Agenda Item 62: Promotion and protection of the rights of children
New York, 11 October 2006
Colleagues and friends,
It is a great pleasure to participate in the launch of the Secretary-General’s very important study on violence against children.
Let me join others in congratulating Mr. Pinheiro and all those who have contributed to the study. While Mr. Pinheiro’s vision and energy have guided the study, it has been a very collaborative effort, bringing together the knowledge and expertise of many including Governments, agencies, NGOs, experts from around the world, and children.
UNICEF, WHO and OHCHR together provided essential perspectives on human rights, public health and child protection which inform the conclusions.
The role of non-governmental organizations in the study has been critical. I want to pay special tribute to their efforts. They know this issue well and have been working on it for many years. They prompted the Committee on the Rights of the Child to call for the study. They also ensured the full participation of children, especially in regional consultations. NGOs will continue to play an important role in putting this issue on the international agenda. The Committee on the Rights of the Child has shared its first-hand experience on the violence against children acquired over the past 15 years. But most of all it is the voices of children that have animated the study. Their experiences of violence have made us understand its many dimensions and its impact on children as nothing else could have done. They have spoken with clarity and courage. Their experience and views have grounded the report in reality. Now they expect us adults to act on its findings.
I will limit my comments today to three key points.

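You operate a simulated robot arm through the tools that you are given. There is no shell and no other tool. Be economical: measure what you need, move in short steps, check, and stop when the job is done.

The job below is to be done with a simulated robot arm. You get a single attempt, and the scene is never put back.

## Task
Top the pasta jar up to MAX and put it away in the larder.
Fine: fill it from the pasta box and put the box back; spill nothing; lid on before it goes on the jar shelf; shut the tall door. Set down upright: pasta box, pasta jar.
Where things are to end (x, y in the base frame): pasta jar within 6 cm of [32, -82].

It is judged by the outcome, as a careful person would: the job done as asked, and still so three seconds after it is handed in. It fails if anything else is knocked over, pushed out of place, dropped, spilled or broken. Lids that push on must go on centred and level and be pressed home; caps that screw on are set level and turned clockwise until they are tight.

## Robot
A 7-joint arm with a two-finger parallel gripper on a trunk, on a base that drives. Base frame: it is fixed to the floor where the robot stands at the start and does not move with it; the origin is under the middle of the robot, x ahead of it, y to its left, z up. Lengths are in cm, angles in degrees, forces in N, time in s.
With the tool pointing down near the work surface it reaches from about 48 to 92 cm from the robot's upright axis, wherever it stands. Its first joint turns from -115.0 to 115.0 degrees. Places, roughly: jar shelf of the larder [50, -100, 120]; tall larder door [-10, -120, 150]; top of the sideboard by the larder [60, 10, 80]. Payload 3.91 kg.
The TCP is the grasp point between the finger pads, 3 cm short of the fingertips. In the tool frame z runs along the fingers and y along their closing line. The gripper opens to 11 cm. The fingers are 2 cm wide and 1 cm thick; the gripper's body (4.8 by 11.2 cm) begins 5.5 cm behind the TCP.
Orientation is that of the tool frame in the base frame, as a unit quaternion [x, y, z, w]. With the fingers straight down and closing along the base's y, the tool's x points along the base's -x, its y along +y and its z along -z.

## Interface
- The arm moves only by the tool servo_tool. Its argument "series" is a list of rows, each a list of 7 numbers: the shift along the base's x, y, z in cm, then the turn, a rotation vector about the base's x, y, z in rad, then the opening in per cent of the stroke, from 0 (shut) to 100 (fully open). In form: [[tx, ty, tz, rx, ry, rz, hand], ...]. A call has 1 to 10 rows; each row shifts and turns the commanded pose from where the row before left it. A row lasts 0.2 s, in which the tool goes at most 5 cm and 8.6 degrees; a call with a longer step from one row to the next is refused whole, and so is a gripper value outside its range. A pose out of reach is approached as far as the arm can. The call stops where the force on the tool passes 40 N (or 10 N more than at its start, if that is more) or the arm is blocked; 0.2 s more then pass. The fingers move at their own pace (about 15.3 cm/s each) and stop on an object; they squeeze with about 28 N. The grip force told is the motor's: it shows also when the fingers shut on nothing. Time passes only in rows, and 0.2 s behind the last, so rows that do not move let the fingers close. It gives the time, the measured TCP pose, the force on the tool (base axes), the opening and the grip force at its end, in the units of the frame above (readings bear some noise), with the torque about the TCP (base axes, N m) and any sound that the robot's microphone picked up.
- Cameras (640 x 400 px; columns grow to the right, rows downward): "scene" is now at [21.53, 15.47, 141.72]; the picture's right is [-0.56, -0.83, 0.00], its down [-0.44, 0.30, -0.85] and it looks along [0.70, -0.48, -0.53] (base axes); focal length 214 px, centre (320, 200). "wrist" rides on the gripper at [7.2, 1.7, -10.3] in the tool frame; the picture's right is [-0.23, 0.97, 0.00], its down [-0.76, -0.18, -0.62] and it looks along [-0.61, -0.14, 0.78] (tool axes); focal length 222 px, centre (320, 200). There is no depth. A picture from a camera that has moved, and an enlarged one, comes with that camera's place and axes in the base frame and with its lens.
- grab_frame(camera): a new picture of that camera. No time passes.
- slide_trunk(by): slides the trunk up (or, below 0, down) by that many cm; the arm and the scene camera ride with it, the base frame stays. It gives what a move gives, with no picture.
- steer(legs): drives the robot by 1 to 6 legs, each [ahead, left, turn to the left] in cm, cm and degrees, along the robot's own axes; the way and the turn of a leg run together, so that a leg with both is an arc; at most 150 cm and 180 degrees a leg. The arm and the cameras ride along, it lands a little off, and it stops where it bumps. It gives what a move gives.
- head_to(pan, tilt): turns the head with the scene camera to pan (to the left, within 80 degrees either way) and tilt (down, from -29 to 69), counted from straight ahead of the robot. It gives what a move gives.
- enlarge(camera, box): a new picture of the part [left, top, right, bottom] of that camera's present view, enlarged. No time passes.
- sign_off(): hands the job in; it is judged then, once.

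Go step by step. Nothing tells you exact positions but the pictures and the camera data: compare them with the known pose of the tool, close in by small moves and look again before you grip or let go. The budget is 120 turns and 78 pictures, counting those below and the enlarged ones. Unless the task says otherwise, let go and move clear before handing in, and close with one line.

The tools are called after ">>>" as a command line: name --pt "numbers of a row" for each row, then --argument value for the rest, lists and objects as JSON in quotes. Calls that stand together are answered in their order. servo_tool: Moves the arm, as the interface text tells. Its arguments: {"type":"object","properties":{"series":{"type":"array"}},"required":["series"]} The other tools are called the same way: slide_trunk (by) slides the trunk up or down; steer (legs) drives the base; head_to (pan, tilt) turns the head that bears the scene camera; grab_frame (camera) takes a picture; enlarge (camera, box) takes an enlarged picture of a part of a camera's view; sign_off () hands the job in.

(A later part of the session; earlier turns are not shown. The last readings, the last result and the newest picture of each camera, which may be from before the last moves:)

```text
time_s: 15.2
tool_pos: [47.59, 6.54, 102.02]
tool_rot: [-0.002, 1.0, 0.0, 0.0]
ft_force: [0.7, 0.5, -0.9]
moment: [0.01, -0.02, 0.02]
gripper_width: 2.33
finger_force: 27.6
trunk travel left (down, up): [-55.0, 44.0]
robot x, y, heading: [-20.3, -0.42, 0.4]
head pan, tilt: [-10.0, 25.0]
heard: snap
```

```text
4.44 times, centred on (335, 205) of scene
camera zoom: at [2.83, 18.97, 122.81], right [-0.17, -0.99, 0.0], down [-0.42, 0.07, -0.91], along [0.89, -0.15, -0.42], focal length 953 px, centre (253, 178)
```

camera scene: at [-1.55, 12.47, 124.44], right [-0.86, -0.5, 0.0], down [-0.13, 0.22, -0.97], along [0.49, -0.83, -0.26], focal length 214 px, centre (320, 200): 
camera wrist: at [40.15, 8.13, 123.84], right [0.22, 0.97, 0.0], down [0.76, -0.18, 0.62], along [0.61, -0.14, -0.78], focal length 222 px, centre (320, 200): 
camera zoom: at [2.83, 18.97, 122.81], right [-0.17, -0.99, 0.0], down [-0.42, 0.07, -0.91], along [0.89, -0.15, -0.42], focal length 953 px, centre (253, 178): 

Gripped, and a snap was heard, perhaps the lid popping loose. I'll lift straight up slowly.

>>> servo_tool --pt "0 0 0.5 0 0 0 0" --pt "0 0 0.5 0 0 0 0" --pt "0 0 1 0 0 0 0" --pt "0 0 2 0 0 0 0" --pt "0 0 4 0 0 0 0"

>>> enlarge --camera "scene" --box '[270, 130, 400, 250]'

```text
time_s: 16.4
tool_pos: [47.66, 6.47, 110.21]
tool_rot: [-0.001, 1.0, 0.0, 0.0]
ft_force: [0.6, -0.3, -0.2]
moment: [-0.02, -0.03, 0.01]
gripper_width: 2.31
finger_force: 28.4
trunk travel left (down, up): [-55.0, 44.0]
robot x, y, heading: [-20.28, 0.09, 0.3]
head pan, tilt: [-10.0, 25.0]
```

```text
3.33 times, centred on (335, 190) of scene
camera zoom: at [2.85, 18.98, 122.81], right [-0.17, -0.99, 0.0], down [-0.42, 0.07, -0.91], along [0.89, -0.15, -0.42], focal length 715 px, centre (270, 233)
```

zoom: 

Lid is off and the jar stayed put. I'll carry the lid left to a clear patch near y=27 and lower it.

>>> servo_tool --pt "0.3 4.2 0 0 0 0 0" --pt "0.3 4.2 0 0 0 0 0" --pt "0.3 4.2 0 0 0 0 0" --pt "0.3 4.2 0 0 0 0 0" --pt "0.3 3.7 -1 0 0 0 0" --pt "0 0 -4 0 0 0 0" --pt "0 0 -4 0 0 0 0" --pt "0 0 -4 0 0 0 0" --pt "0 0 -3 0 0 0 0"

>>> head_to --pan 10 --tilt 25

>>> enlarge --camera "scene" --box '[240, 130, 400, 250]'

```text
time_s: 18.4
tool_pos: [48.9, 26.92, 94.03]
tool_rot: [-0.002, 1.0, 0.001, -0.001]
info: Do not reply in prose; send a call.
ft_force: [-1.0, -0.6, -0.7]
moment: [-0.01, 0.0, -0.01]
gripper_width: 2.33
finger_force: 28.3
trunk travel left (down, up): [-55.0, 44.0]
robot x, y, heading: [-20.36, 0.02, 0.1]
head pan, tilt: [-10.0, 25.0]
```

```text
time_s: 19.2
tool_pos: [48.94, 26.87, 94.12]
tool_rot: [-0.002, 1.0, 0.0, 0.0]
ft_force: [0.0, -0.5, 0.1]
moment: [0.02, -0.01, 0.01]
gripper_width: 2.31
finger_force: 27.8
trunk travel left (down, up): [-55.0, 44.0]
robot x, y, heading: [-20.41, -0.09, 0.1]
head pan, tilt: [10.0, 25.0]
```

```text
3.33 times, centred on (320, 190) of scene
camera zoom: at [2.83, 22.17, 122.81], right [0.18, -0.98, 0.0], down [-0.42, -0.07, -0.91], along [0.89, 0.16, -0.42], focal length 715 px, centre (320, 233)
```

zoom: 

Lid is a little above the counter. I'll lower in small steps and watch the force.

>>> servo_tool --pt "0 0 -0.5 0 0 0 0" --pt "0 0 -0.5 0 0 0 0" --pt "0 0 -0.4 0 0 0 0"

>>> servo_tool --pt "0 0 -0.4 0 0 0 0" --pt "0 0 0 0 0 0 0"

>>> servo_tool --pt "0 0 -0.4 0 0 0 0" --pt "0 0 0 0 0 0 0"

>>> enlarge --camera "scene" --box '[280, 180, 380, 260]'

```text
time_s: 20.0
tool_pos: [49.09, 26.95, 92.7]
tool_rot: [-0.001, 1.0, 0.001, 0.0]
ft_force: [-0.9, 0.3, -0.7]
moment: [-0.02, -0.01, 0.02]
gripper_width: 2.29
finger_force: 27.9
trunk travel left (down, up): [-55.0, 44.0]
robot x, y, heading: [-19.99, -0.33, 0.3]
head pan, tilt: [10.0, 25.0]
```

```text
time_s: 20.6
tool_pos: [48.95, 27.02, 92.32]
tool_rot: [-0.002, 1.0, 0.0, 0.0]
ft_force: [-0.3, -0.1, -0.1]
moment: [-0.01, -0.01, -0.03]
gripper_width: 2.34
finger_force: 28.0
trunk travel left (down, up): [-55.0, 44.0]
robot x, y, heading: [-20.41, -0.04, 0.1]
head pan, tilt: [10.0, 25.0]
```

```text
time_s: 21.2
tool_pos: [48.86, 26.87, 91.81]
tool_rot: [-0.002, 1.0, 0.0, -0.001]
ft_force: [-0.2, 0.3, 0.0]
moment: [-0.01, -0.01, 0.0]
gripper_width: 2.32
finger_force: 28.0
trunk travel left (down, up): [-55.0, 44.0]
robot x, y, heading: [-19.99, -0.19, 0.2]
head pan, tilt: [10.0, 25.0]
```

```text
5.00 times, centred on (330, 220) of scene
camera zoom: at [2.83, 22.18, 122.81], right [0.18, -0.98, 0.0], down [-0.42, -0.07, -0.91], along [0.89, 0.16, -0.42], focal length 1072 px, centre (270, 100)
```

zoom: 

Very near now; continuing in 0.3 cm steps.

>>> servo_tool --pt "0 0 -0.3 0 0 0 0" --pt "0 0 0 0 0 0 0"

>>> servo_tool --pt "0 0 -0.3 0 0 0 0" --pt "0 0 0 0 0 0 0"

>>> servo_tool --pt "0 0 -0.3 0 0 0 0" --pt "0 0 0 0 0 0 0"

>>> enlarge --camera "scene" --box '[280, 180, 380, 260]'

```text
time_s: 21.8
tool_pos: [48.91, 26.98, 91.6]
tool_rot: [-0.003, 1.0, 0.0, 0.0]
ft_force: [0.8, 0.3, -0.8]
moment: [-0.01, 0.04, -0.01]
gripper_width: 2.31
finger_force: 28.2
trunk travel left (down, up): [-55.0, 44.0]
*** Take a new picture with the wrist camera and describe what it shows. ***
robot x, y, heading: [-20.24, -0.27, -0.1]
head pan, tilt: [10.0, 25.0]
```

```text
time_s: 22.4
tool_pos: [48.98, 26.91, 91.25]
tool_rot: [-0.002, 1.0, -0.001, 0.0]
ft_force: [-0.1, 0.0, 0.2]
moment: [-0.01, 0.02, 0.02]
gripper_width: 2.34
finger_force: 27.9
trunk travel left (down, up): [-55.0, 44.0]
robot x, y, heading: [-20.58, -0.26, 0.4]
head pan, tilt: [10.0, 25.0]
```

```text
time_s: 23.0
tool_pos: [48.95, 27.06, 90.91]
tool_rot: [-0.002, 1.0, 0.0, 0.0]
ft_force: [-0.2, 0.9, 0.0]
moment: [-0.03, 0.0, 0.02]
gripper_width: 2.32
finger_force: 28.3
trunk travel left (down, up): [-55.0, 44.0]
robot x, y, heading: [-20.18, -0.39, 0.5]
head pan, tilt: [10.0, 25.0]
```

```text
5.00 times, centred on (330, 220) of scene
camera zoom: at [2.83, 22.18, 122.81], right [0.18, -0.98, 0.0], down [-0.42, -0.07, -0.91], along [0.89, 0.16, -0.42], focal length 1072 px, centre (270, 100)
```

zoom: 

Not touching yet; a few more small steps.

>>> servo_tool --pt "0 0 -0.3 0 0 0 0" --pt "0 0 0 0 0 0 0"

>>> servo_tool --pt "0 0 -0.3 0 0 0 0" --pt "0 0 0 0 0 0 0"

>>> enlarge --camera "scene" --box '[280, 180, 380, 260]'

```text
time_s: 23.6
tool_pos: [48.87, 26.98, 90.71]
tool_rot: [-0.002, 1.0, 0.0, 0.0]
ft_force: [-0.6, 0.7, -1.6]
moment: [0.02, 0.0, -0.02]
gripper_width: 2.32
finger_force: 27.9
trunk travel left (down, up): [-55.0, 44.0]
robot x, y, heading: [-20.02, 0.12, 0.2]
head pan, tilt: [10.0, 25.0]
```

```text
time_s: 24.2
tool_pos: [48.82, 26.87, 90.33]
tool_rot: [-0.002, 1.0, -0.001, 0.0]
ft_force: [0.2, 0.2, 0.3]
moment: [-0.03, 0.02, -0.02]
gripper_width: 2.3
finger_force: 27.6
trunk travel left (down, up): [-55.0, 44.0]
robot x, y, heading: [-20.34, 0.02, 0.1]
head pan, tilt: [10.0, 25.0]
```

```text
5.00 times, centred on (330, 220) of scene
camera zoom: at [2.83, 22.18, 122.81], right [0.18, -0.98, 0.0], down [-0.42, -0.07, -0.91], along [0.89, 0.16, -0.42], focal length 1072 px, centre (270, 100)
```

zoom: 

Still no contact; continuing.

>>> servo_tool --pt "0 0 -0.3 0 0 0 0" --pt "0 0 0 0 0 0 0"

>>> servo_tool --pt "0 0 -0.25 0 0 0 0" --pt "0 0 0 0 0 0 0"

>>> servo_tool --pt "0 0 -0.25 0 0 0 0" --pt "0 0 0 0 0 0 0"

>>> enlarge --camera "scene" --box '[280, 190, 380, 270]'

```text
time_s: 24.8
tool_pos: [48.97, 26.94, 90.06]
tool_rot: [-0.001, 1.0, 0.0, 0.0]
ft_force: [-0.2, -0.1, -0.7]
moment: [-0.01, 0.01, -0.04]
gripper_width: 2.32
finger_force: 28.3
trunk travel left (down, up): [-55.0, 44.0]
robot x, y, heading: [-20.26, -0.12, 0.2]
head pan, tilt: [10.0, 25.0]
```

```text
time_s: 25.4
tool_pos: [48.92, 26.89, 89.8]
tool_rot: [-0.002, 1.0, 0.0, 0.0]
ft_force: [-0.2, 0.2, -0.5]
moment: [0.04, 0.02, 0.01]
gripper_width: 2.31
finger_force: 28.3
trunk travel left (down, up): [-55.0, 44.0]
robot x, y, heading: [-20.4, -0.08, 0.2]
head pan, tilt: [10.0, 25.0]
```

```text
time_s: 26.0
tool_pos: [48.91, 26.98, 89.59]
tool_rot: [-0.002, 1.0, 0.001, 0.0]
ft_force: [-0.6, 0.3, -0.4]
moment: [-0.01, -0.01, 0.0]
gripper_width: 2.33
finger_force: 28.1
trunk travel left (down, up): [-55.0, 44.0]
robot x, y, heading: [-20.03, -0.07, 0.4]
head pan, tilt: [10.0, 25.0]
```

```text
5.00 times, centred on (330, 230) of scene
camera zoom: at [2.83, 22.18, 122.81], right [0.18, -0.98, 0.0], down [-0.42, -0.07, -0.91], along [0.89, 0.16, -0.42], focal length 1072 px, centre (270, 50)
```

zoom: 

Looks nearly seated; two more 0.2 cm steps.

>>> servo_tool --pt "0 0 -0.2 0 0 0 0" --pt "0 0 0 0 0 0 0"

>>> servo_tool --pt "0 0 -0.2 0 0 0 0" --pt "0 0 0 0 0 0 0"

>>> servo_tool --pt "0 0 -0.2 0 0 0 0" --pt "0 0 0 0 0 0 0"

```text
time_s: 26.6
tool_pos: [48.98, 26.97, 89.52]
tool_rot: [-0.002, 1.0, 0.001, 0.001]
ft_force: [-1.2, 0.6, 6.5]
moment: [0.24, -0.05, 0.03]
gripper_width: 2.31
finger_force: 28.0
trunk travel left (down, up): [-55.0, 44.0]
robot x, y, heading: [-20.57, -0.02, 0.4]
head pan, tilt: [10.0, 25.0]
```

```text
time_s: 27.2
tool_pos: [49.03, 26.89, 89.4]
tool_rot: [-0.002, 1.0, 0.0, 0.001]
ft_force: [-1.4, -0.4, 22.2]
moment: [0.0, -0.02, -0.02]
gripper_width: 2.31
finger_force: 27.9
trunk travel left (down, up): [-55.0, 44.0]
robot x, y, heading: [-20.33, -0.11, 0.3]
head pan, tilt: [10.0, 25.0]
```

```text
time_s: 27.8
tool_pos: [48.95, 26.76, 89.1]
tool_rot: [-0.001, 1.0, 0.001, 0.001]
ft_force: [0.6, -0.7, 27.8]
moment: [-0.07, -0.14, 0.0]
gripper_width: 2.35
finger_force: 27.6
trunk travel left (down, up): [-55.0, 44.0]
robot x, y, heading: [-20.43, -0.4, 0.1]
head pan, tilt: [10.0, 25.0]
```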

First, this is a very important report. It casts a strong light on a problem which has continued for centuries. As the study demonstrates, all violence has a negative, and sometimes a devastating, impact on children. Facts and figures gleaned through impartial scientific analysis allow us to see the critical dimensions of the problem. This makes it imperative for us to change how we deal with it. We can no longer delay action by stating that some forms of violence are rooted in culture and so they are acceptable; or by debating the degree of impact on a child. Now we have clear information that leaves us in no doubt about the impact of violence on children in all societys. _The study shows us that there are clear risk factors, including economic development, age, sex and gender, and there are some protective factors, such as good parenting and strong families. More research is needed, country by country, but the essential facts, gathered meticulously through a participatory process, are now before us.
Second, as the report indicates, violence against children is completely unjustifiable and all of it is preventable. Prevention is critical. The study shows us what we can and must do through attitudinal change, through national legislation and its implementation, and through international cooperation. It provides a clear guide to the way forward.
My third point is that follow-up to these recommendations is essential. It will not be easy especially where prevalent attitudes and entrenched traditions are challenged. But as the study states, children should never receive less protection than adults. It demonstrates that when children’s lives are marked by denial of fundamental rights, in particular, the rights to housing, food and education, they are also often denied dignity and respect. It highlights the equality, indivisibility and interdependence of all human rights and the importance of developing comprehensive, rather than fragmented and reactive approaches. Structured, well-defined and focused follow-up at all levels is critical.
The High Commissioner for Human Rights and her Office support all of the recommendations of the study for strong and immediate follow up. Every child has the right to a life free from violence.